I think a thousand years from now when people look back to the twentieth century they’re going to want to know a lot more about Don Ho.


The Phantom

A small yellow car, looking like it was resurrected from an automobile graveyard, sledge-hammered into roughly its original shape, fitted with a self-rebuilt engine in some weedy back yard, painted yellow with a fifty-cent brush, and now parked for no apparent reason by a gas station fence in a small mountain town, revving its motor every few seconds with a jackhammer-like sound, dripping oil, blowing clouds of exhaust.  At the wheel, a lank, sickly figure, its stringy hair falling over bony shoulders and a torn, filthy tank-shirt.  A scabby hand draped out the window, cigarette dangling from the fingers, and a face like a computerized police sketch blending every color, and evolutionary stage of man—jolting backward as the tires screech and burn, the rear end skidding left and right, the car bottoming over the curb.  Another figure on the passenger side grinning smugly, hand gripping the roof, riding along for the glory.  They screech up the hill in a wake of exhaust, revealing large black letters painted across the trunk:

                                                    THE PHANTOM


Notes on Life in General

indexAt Stanford, almost all the courses in my philosophy major were held in one particular room.  The department had three or four rooms, but I always seemed to end up in the same one.  There were nineteen wooden desks in the room, and on each desk over the years students had carved one of the basic words of philosophy: Truth, Good, Beauty, Reality, Essence, Being, Mind, Form, Substance, and so on.  It wasn’t until my third year that I had a kind of mini-enlightenment in the midst of all that musty rationalism.  It struck me that each of the droning courses was about one of those nineteen words—using the other eighteen to define it.  So if you stayed around long enough you could come full circle.  Perhaps the most interesting philosophical question was “What do I do with a degree in philosophy?”  I thought of printing a card with my name and phone number: 

  Philosophical emergencies, day or night.
  Ask me which religion is right.
  Sweeping, sketchy hypotheses transcending any of yours.

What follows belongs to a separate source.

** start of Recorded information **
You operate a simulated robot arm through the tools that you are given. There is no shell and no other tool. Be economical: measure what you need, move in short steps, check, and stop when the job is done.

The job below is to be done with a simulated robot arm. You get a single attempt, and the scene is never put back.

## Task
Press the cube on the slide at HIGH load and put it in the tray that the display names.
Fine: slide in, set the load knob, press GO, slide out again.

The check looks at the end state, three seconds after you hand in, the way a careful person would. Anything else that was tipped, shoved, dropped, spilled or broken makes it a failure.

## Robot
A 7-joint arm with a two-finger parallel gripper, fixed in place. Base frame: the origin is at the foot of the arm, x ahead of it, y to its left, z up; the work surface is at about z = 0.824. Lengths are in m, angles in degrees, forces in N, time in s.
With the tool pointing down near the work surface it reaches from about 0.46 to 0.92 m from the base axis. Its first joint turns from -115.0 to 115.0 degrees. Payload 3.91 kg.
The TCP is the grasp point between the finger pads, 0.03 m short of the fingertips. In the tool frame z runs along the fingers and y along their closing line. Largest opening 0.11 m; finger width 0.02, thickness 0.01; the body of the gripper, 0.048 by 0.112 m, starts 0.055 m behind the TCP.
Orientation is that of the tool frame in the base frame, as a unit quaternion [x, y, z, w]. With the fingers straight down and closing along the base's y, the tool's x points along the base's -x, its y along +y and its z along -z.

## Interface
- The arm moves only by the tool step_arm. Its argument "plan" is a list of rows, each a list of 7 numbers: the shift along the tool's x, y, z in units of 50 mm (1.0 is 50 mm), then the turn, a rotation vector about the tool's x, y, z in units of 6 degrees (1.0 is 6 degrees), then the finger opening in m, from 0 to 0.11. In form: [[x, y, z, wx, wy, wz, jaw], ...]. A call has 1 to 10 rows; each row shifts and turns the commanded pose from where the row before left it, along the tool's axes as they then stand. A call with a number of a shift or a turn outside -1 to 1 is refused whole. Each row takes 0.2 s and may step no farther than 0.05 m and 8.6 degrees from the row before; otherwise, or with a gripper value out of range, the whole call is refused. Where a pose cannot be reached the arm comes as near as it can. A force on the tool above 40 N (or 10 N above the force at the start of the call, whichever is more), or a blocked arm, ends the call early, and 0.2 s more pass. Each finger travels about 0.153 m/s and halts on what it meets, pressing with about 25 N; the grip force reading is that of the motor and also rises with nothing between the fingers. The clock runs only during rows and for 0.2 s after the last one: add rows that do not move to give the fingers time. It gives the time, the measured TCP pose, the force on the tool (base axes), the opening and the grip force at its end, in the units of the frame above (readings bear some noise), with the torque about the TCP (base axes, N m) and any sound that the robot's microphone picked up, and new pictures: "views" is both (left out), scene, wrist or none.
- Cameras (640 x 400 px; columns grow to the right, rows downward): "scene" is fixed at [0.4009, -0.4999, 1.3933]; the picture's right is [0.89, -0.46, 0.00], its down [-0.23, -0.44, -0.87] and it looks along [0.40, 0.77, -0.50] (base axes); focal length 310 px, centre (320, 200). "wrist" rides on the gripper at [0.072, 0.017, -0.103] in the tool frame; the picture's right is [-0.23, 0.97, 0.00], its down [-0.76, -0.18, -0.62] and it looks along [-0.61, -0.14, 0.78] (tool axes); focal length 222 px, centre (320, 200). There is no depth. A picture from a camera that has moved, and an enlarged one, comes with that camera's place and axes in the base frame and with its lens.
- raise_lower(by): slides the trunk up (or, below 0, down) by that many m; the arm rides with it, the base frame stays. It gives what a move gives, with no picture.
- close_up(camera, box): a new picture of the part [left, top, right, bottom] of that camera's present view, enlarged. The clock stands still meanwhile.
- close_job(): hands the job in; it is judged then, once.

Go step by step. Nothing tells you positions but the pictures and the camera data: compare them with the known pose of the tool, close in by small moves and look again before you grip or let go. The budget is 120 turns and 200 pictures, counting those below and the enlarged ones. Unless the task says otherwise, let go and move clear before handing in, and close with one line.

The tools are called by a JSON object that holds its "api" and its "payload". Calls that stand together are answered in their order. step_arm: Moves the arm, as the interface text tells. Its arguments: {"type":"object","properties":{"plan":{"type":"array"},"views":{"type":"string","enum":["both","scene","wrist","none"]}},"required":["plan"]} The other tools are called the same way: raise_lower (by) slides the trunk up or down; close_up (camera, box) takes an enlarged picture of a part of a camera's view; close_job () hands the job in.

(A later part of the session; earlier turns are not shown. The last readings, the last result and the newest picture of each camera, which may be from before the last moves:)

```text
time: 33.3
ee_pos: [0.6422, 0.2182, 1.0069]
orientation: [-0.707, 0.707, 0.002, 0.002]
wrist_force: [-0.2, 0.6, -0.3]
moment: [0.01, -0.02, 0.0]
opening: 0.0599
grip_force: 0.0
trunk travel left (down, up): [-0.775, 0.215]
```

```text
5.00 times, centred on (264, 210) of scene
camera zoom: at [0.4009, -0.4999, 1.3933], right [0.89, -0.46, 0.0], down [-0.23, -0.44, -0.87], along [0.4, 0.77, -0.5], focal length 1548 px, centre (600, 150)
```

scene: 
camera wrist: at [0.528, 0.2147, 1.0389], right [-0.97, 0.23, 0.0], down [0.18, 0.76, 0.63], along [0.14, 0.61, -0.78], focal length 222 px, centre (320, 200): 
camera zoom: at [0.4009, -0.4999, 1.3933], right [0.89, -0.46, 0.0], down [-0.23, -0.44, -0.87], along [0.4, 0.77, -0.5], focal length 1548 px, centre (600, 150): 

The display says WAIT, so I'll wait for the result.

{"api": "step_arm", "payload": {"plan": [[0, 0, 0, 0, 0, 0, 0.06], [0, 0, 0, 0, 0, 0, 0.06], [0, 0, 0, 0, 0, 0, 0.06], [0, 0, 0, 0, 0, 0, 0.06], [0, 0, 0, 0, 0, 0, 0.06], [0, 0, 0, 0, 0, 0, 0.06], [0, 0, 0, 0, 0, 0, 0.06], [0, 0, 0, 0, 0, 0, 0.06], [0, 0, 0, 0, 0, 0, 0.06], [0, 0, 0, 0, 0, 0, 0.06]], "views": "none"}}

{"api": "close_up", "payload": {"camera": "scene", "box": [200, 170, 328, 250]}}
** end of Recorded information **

It occurred to me that I might qualify as a Generalist.  The Generalist trade used to boast some big guns—Plato, Aristotle, Erasmus, Leonardo.  But who do we have now—the Ed Bush Talk Show?  Jerry Springer?  The field was open—I would be the Doctor of Vast General Thought.  So I began writing and offering opinions on things in general.  People at cocktail parties would say, “Can’t you be more specific?”  And I would say, “I’m sorry, I’m a Generalist.”  My world grew increasingly general until I found it difficult to deal with any subject bound by time and space.  At that point, an illuminating event occurred.

One day, as I was about to give a talk on history in general, I noticed that I had been billed as “Wyn Wachhorst, humanist.”  To be honest, I had to look that one up.  I had never been sure just what a humanist did.  But I had also never been sure just what I did.  Seeing the definition, I thought, “These people have got something!”  Had I experienced this epiphany earlier, a great many past dilemmas might have been resolved. 

My stint in the Coast Guard is only one example.  I had shopped around and unearthed a deal whereby I could serve six months as an officer aboard ship and then get out.  It was such a short stay that the captain felt it impractical to train me for anything in particular.  Ostensibly, we were a rescue ship; but my visions of appearing in Life magazine hanging from a lifeline in a typhoon pulling bodies out of the twisted steel of a listing Andrea Doria never panned out because all we ever really did was take sandwiches out to a lighthouse every other Tuesday.  Therefore, I mostly just sat around the wardroom watching TV, eating pie, and drawing pictures.  There was a Filipino steward who mopped the floor incessantly so that I had to keep raising my feet.  Sometimes I emptied the exec’s wastebasket or went ashore to take a guitar lesson from a big Scotsman in an unpainted house with a caved-in porch and a mattress in the front yard.  He taught any instrument you wanted.  He had an old upright piano that came around the Horn and went “byork” when you hit a note, a stepped-on trombone that still worked fairly well, and a cello full of cement.  I also spent a whole Saturday helping a local bartender burn down his house, the circumstances of which, intriguing as they must have been, have escaped me.  The point of this is that few of these activities seemed suitable for the sign on my wardroom mail tray, other officers having labeled theirs “Cdr. G. H. Fleming: Operations Officer,” “Lt. J. Haugen: Deck Officer,” or “Lt(jg) L. Desmond: Communications Officer.”  Mine read:

Ens. N. E. Wachhorst: Flats fixed. Lawnmowers sharpened.  
Trash hauled.  Palms read. May I guess your weight? 10¢.
See live snakes! 15¢. A wizard with a rubber band.

Had I known, it could have simply read: “Humanist.”